Rev. Peter W. Gyves, SJ, was born on August 25, 1951, in Brooklyn, NY. He attended Xavier High School in New York City and graduated with a degree in Biology from Boston College. He went on to receive his Medical Degree from Georgetown University, a master’s in theology from Boston College, and a master’s in public health from Johns Hopkins University. It wasn’t until he was nearly 52 that he entered the Society of Jesus at the St. Andrew Hall Novitiate in Syracuse, NY, on August 23, 2003, having received dispensation in spite of his age from Father General Kolvenbach. During his formation, he earned a Licentiate in Sacred Theology from the Weston Jesuit School of Theology in Cambridge, MA, and was ordained a priest on June 14, 2008, at Fordham University, Bronx, NY.
Long before entering the Jesuits, Fr. Gyves was a board-certified pediatrician and a pediatric endocrinologist. He also served as a scientific researcher at the National Institutes of Health (NIH). Following the 1989 assassination of six Jesuit priests and two female co-workers in El Salvador, Fr. Gyves felt the call to go there and provide health care to those on the margins. It was this experience and the further inspiration of Jesuits he came to know, that led him to heeding the call to enter the Society.

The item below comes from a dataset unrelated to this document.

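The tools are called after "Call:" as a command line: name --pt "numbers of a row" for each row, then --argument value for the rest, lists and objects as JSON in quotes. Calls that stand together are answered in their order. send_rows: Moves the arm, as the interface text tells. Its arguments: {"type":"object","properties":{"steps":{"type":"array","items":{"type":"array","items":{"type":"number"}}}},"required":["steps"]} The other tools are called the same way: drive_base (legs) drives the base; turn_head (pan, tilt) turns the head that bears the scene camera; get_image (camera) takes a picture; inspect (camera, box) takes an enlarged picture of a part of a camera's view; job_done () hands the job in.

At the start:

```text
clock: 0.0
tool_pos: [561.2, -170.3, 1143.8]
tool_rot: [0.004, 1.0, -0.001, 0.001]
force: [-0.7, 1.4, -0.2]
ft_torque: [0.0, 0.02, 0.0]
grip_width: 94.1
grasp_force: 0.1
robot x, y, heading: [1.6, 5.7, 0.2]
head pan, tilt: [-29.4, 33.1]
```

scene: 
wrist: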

Following his ordination to the priesthood, Fr. Gyves served for a year at St. Ignatius Church in New York City and then as a retreat minister at the St. Ignatius Retreat House in Manhasset, NY. He also spent several months working with JRS in West Africa and serving the poor in Guatemala. Then, after a year as parochial vicar at St. Aedan’s Church in Jersey City, Fr. Gyves moved to San Diego, where he worked for two years at Our Lady of Guadalupe Church. It was here that in 2015 he founded the organization that would define his career—A Faith That Does Justice. In 2016, he brought the work to Boston, and since then, it has developed into a national organization. A Faith That Does Justice is an interfaith network that challenges people to experience God by living their faith intentionally in service to others, especially the marginalized of the world.
Fr. Gyves remained active until his death on August 7, 2024, just shy of his 73rd birthday.